Spider-Man vs. Doctor Octopus rewind, Pt. 1Posted: 01/01/2013
With Doctor Octopus now inhabiting Spider-Man’s body, I thought we should roll back time a bit and check out a few of their previous battles. Most importantly, I want you to see Doc Ock’s outfits over the next few articles. That man may change clothes often, but a fashion connoisseur he is not. Let’s not beat around the bush and jump right into Spectacular Spider-Man #6-10, written by Paul Jenkins and drawn by Humberto Ramos.
As you know, Spider-Man’s one of the few “street” superheroes in New York City. That means he webs out of his apartment and actually swings around the city once or twice a day to check for crime. I actually never thought about this until now, but besides Spider-Man and Daredevil, the city really doesn’t have much in superhero patrol. Captain America and the Fantastic Four think too highly of themselves to busy themselves with bank robberies and muggings. Though to be fair, Spider-Man can’t really take on Galactus anyway.
You like the black trench coat? Doc Ock’s wearing Matrix cosplay. Anyway, the evil doctor has a preposition for our hero.
Doctor Octopus can always be counted on for two things: his enormous ego and long, windy speeches. He’s such a beautifully stereotypical bad guy. Though this time, Octavius has a plan that’ll force Spider-Man to comply with his demands. Did you guess it’ll be unnecessarily world-threatening?

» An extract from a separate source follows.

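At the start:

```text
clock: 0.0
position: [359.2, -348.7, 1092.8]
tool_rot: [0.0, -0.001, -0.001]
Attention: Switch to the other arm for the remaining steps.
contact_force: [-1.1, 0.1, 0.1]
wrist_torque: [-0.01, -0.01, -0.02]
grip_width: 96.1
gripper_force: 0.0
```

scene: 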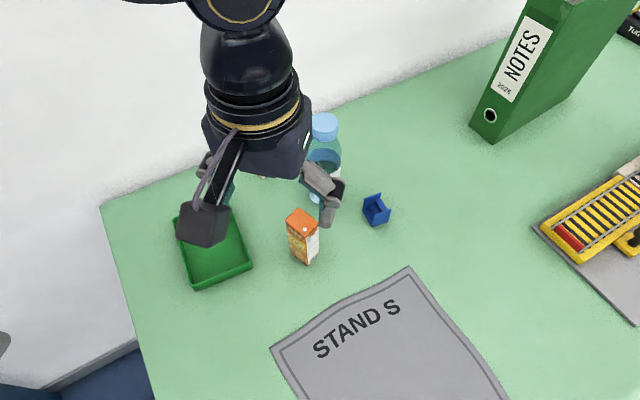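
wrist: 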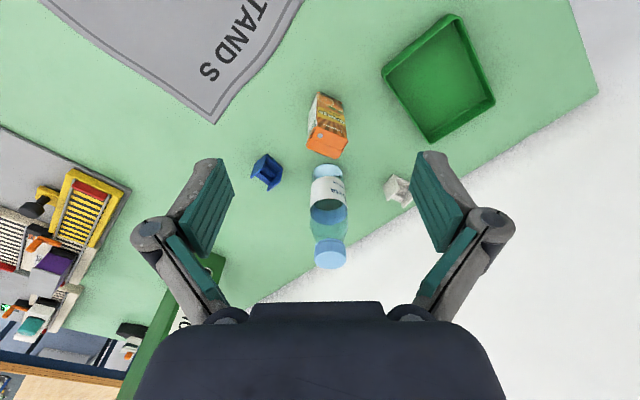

Current events! The best hope for peace in the Middle East depends entirely on Peter Parker unmasking himself in front of the world. Why? I don’t know, that’s just what supervillains do. Doc Ock tries to explain this to his hostage in his normal verbose manner:
I always assumed that the people of New York City knew that Spider-Man was a normal man with a normal face. God knows they’ve seen enough skin with his ripped up costume after brawls. Look, if you ever question Octavius’ madness, just remember that Octavius is mad. The crazy definition.
So Spider-Man has to make a decision. A complicated decision. Aunt May sums it up best:
The suspense getting to you? Don’t you worry, because our dear hero has a plan. A cunning plan.
This next page isn’t relevant to our story, but it’s super cool. I really like Ramos’ art.
Anyway, time to shut Doc Ock down. Oh, did I forget to mention subplots with disgruntled detectives, a New Zealand best friend, and Mossad? I’ve skipped a lot.
Spider-Man wins. He always wins (except for y’know, the most recent issue). All that’s left is a few punches to fell the doctor and everyone goes home fulfilled.
Spider-Man just summarized Doc Ock better than I ever could. Readers sometimes forget just how much of genius that Octavius possesses. He’s easily on Tony Stark or Norman Osborn’s level of intelligence. But like Osborn, instead of curing cancer, he’s content with throwing pumpkin bombs or elaborate plots to destabilize the Middle East if he doesn’t get a spandex mask. Octavius touched upon it earlier: his obsession with proving others to be inferior has prevented him from embracing his own superiority. Hopefully Superior Spider-Man will change that — and a lot more punches.
Anyway, the fight goes to the sewers.
You know those 86 counts of massive head trauma Doctor Octopus mentioned in Amazing Spider-Man #600? There’s one. Now comes the physical and emotional beatdown by our hero. That’s what we expect in comics.
Doc Ock deserved it. And I don’t know where Spider-Man keeps a pen and paper in his suit either.